Obinwanne-Ezewike recounted an experience where a mother who had triplets died and the babies needed breast milk but before they could go through the processes to get the milk across, some of the babies died.
She stated that the process involved screening the mother for communicable diseases like HIV, hepatitis B and C, syphilis and Hman T-lymphotropic Virus (HTLV).
Said the director: “If she is negative on all five tests, then the breast milk is collected, processed and pasteurized. It would equally go through another testing before it would be acceptable for consumption safety and then dispatched to babies.”
She said it would cost over N20,000 to screen a mother, which will be covered by the organization, while also noting that every woman who needs it can get it.
However, she noted it would be dispatched based on priority, starting with sick pre-term babies, healthy pre-term babies and healthy babies that are sick, that is, babies that were born full-term.
Obinwanne-Ezewike explained that the milk bank would run like blood banks, where women could come in to donate milk.
On how to get donors, she said the firm would increase efforts in educating mothers with surplus breast milk on the importance of volunteering to donate their milk.
“We don’t sell breast milk, that’s why every mom is volunteering. We would be paying for the screening and sustainable of the facility. We would be charging a service fee for those that would get the milk. We hope to get more support from partners,” she said.

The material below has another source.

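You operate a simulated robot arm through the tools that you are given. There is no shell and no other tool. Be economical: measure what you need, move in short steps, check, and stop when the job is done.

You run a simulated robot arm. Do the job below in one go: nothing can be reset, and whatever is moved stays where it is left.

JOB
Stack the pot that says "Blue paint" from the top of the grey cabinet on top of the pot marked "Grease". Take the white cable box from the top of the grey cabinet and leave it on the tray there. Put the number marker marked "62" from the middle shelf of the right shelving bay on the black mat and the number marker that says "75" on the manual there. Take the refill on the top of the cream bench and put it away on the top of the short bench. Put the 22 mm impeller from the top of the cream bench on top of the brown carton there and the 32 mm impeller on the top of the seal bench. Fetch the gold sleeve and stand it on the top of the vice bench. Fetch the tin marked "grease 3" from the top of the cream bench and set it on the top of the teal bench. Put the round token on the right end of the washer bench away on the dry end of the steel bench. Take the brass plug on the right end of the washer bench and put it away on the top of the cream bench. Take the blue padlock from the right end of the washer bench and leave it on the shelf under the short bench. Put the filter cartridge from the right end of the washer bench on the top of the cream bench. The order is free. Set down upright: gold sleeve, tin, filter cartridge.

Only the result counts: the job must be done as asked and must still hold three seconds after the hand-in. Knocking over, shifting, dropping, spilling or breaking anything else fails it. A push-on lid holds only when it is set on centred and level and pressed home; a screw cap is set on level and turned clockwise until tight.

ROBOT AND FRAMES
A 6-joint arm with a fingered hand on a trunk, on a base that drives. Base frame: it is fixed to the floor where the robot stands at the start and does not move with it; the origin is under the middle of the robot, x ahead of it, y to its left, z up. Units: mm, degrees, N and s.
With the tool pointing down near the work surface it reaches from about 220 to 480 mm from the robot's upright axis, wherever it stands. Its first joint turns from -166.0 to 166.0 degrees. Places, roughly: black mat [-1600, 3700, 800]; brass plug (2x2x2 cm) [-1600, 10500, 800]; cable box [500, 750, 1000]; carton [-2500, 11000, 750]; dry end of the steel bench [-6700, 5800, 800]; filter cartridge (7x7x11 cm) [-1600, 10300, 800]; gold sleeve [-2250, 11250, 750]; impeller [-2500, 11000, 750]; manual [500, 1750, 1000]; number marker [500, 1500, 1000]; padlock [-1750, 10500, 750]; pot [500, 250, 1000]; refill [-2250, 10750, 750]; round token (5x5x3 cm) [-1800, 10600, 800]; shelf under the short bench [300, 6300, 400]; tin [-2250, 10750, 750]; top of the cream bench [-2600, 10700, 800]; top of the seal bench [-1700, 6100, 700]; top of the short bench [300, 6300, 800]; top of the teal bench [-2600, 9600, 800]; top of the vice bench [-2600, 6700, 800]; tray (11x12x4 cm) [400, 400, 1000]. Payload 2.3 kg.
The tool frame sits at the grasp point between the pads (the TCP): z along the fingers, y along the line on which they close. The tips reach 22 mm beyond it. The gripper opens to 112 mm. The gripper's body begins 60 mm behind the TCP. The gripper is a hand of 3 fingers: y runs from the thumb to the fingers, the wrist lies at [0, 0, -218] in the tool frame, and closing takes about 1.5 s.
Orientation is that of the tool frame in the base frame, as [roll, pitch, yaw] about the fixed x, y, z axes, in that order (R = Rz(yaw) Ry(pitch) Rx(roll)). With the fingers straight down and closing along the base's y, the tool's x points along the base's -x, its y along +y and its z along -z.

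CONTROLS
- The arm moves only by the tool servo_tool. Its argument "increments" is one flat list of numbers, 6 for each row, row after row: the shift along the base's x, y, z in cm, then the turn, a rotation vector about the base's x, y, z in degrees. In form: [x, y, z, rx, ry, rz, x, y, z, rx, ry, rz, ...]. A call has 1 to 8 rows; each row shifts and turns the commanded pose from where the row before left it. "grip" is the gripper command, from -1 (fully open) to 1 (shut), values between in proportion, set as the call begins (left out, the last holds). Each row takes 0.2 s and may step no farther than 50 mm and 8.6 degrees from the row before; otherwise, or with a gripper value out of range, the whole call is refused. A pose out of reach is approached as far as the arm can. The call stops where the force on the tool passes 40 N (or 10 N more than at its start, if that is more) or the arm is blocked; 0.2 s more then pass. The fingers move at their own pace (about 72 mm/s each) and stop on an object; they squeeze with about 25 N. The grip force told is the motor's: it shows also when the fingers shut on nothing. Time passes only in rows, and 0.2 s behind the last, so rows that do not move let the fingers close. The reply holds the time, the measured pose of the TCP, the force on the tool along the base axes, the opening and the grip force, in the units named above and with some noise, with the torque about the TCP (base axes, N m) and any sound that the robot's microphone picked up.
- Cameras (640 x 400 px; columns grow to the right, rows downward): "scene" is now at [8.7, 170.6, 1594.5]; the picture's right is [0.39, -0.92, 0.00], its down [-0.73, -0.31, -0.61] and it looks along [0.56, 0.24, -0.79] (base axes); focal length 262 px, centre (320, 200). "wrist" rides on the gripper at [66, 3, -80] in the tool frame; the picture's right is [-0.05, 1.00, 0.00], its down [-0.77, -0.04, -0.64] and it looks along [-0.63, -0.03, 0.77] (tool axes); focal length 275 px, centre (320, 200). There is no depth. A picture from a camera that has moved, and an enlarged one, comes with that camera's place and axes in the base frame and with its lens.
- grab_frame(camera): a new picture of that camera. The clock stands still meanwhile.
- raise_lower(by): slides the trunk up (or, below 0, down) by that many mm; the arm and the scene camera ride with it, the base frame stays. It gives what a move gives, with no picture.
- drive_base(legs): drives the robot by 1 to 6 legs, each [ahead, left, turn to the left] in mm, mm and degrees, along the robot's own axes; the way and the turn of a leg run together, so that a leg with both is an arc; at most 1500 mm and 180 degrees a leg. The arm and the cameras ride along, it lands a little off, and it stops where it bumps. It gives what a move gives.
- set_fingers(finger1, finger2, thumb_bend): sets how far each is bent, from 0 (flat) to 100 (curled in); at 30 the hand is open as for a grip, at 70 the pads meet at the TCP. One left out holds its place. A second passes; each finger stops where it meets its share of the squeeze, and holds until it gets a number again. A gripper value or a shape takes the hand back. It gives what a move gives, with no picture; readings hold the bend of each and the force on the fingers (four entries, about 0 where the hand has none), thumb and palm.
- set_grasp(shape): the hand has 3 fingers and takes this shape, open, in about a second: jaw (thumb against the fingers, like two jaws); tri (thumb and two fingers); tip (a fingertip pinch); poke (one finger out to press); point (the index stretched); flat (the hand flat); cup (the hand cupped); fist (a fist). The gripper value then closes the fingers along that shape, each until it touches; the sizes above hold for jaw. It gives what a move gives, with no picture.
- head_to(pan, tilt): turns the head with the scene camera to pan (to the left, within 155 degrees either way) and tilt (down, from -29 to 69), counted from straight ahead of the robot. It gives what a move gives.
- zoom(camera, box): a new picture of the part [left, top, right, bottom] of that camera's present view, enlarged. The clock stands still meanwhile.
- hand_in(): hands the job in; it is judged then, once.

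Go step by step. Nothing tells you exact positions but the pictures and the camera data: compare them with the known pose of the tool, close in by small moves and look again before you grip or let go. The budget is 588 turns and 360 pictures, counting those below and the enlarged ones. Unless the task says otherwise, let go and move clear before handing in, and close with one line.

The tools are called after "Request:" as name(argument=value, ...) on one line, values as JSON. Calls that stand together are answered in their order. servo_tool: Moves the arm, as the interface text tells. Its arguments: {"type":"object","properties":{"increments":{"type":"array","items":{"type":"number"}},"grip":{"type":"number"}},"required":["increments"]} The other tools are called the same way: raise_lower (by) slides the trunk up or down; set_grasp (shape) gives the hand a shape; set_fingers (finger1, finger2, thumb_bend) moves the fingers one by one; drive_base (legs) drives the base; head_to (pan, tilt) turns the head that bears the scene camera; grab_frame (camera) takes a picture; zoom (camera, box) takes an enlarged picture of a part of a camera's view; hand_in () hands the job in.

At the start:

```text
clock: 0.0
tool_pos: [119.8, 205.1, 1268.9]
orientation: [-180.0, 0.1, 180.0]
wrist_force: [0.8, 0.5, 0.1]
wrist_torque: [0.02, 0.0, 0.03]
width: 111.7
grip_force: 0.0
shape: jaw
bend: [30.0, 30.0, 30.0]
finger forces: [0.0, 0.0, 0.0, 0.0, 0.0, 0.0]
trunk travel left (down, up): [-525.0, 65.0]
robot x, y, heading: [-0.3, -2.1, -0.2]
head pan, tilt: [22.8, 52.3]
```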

According to her, based on research, Nigerian mothers are happy and willing to donate than to receive and the mothers in demand are first those with premature babies.
She, therefore, encouraged women to support the cause, stressing the intentions to address cultural shocks that come with accepting another mother’s milk.

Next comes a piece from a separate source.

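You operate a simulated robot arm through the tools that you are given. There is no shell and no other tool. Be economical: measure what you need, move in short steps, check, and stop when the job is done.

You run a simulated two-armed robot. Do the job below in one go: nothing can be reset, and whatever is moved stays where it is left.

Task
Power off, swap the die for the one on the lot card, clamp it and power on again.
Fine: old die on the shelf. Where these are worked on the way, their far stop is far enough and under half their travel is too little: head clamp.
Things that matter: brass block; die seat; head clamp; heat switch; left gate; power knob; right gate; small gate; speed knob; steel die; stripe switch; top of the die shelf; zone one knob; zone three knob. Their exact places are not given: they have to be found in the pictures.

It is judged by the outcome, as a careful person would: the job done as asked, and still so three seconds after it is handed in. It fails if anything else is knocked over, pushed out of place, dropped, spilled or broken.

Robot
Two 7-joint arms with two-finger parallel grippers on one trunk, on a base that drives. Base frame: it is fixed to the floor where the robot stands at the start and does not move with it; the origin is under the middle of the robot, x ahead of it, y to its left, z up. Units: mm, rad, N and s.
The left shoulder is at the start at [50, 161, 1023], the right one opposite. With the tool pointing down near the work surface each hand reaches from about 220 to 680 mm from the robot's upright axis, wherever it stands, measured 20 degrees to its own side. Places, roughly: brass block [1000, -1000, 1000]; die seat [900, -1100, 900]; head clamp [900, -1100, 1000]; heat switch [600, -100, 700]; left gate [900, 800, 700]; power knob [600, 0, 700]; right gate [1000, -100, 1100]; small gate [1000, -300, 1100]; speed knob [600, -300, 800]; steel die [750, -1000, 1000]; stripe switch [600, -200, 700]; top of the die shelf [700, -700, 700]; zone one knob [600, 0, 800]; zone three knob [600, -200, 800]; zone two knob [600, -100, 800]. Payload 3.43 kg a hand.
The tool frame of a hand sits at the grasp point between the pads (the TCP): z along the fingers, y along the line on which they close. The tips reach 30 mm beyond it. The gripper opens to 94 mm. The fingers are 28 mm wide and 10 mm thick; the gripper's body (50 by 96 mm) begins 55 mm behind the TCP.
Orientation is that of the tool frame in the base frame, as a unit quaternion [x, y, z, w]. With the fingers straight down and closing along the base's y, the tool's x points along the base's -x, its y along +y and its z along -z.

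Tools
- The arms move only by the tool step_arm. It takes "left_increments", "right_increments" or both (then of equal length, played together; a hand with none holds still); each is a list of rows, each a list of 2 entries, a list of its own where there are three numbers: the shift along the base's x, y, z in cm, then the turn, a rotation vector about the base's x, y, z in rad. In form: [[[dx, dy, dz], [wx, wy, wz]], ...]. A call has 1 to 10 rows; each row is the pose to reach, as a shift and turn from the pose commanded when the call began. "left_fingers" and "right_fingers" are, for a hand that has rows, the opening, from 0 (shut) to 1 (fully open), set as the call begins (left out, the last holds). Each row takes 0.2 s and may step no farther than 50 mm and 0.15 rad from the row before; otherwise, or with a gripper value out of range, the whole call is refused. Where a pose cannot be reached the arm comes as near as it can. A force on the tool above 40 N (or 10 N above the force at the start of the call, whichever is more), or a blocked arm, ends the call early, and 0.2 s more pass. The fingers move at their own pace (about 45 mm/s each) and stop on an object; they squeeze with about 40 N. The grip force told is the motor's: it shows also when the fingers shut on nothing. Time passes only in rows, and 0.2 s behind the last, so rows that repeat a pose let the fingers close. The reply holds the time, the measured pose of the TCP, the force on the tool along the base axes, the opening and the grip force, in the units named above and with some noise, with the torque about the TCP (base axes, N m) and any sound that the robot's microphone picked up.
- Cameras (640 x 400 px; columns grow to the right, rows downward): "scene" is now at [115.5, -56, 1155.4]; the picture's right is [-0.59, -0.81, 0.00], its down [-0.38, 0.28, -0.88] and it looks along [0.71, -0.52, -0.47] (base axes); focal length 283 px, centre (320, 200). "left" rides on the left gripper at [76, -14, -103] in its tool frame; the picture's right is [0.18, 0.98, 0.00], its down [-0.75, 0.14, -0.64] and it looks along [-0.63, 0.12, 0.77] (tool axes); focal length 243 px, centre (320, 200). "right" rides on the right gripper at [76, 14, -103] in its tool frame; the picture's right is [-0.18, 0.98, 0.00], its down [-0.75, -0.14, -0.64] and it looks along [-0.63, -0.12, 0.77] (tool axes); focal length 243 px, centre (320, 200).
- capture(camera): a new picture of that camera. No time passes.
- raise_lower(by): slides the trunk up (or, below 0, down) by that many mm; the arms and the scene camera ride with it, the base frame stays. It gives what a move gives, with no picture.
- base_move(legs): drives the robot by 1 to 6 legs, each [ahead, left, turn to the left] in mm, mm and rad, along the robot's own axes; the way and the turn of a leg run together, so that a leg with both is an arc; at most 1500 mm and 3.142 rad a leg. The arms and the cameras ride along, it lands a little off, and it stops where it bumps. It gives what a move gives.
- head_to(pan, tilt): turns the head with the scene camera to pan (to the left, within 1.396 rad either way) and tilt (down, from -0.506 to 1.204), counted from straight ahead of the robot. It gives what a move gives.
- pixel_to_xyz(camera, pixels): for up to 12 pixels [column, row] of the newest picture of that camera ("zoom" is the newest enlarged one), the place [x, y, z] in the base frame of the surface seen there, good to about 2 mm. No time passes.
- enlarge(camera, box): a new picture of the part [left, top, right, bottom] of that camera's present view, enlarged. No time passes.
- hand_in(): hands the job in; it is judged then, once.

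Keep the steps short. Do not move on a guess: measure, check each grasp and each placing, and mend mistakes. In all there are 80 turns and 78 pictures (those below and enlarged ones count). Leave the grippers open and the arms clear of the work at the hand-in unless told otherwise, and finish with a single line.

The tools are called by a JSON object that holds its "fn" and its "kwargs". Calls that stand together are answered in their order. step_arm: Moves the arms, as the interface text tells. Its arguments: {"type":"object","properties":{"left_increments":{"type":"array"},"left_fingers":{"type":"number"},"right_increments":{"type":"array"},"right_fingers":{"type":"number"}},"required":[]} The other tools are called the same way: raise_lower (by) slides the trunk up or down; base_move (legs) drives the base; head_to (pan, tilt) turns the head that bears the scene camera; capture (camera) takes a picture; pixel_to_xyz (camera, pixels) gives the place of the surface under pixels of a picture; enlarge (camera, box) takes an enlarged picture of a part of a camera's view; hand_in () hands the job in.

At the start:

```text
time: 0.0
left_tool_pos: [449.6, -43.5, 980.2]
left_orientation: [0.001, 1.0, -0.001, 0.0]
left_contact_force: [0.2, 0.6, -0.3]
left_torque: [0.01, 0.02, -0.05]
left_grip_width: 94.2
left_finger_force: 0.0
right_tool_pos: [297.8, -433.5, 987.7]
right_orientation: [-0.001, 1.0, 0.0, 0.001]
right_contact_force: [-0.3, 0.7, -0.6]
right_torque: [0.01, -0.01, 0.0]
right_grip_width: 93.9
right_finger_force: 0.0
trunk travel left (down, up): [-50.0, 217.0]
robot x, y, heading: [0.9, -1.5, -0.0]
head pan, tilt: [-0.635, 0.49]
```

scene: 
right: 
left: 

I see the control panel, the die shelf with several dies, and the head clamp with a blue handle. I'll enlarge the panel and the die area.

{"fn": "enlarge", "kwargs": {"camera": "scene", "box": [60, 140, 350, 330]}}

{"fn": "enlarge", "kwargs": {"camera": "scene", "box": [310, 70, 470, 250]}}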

The chief executive officer promised that the firm would focus on educating and sensitising women on the importance of babies having human milk than cow milk, and urged government to offer support through funding to help reduce the number of pre-term mortality rate, as Nigeria ranks third in the world.
Meanwhile, Obinwanne-Ezewike said the centre could produce 135 litres of milk weekly, and expressed hope to increase to 200 litres to reach more babies within the next three months.
A lecturer at the department of Nursing, University of Lagos, (UNILAG), Mobolaji Olajide, described a milk bank as an important initiative in Nigeria for mothers who are unable to produce enough breast milk, such as surrogate mothers and others.
Olajide highlighted the need to create more awareness on the benefits for more Nigerians to accept it.